+++ DATA SECTION
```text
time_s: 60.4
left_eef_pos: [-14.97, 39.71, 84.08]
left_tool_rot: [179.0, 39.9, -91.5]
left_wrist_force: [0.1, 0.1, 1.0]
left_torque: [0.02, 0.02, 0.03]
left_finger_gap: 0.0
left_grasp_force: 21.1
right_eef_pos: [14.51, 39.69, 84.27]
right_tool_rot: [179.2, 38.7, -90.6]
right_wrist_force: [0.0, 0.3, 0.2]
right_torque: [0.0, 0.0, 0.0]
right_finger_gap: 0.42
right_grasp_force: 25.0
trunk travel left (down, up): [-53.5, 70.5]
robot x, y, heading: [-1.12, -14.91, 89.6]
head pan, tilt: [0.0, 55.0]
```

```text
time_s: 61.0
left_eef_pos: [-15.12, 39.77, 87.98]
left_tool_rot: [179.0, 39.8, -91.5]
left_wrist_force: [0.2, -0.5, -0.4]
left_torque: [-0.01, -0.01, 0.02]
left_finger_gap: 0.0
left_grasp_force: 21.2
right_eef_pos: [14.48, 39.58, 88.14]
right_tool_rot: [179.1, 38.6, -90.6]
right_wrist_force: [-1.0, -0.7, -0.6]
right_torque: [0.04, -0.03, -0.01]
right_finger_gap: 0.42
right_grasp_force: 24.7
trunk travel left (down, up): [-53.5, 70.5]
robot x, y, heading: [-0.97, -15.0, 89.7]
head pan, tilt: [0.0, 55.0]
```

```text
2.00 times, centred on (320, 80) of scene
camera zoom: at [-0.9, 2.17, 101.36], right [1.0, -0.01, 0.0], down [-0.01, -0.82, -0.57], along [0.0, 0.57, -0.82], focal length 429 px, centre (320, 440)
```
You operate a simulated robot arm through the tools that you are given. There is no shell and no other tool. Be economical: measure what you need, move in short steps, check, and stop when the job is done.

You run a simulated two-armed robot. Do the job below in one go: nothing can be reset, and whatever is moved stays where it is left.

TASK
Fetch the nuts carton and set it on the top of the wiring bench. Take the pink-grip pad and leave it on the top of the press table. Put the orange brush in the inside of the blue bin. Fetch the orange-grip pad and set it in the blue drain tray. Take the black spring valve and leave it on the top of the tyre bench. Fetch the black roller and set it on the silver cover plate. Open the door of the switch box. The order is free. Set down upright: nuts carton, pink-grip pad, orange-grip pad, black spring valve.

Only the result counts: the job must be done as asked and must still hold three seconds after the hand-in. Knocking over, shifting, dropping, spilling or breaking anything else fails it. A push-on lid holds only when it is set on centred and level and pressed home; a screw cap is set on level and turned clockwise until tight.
++++++
● EXERCISE BRIEF
Provide the original wording of the given text from "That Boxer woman" as far as "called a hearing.".
+++ GIVEN TEXT
Do The Right Thing

J. D. Pendry

Victory Surrender at all costs, victory surrender in spite of all terror, victory surrender however long and hard the road may be; for without victory surrender and defeat of the United States, there is no survival chance for a liberal political victory no matter how short-lived the following celebration might be. - Winston Churchill The United States Congress

Reader, suppose you were an idiot. And suppose you were a member of Congress. But I repeat myself. –Mark Twain

I keep having the same nightmare. I see Nancy Pelosi and Barbara Boxer, with that no one is home look in their eyes, wearing love beads and peace symbols with daisies in their hair standing in front of the Whitehouse fence. Behind them stands Harry Reid wearing little green rectangular sunglasses with a dirty bandanna tied around his pointy head and strumming on a guitar. Along with a chorus of Congressional backup singers, he drones out the melody all we are saying is give peace a chance. John Kerry raises a defiant fist into the air and tosses someone else’s military medals over the fence. Murtha is hoping to cut another deal with an Arab. The audience is a collection of black turban wearing mullahs holding large serrated knives. They don’t appear at all amused

That Boxer woman is piece of work isn’t she? I believe she is in competition with Nan Pelosi for the title of most whacked out Congressthing to ever escape from California. I recall her belittling attack on Secretary Condoleezza Rice during a Senate charade, also called a hearing.

“Who pays the price? I’m not going to pay a personal price. My kids are too old, and my grandchild is too young. [To Secretary Rice] “You’re not going to pay a particular price, as I understand it, with an immediate family.”
++++++
● SOLUTION TO THIS EXERCISE
That Boxer woman is piece of work isn’t she? I believe she is in competition with Nan Pelosi for the title of most whacked out Congressthing to ever escape from California. I recall her belittling attack on Secretary Condoleezza Rice during a Senate charade, also called a hearing.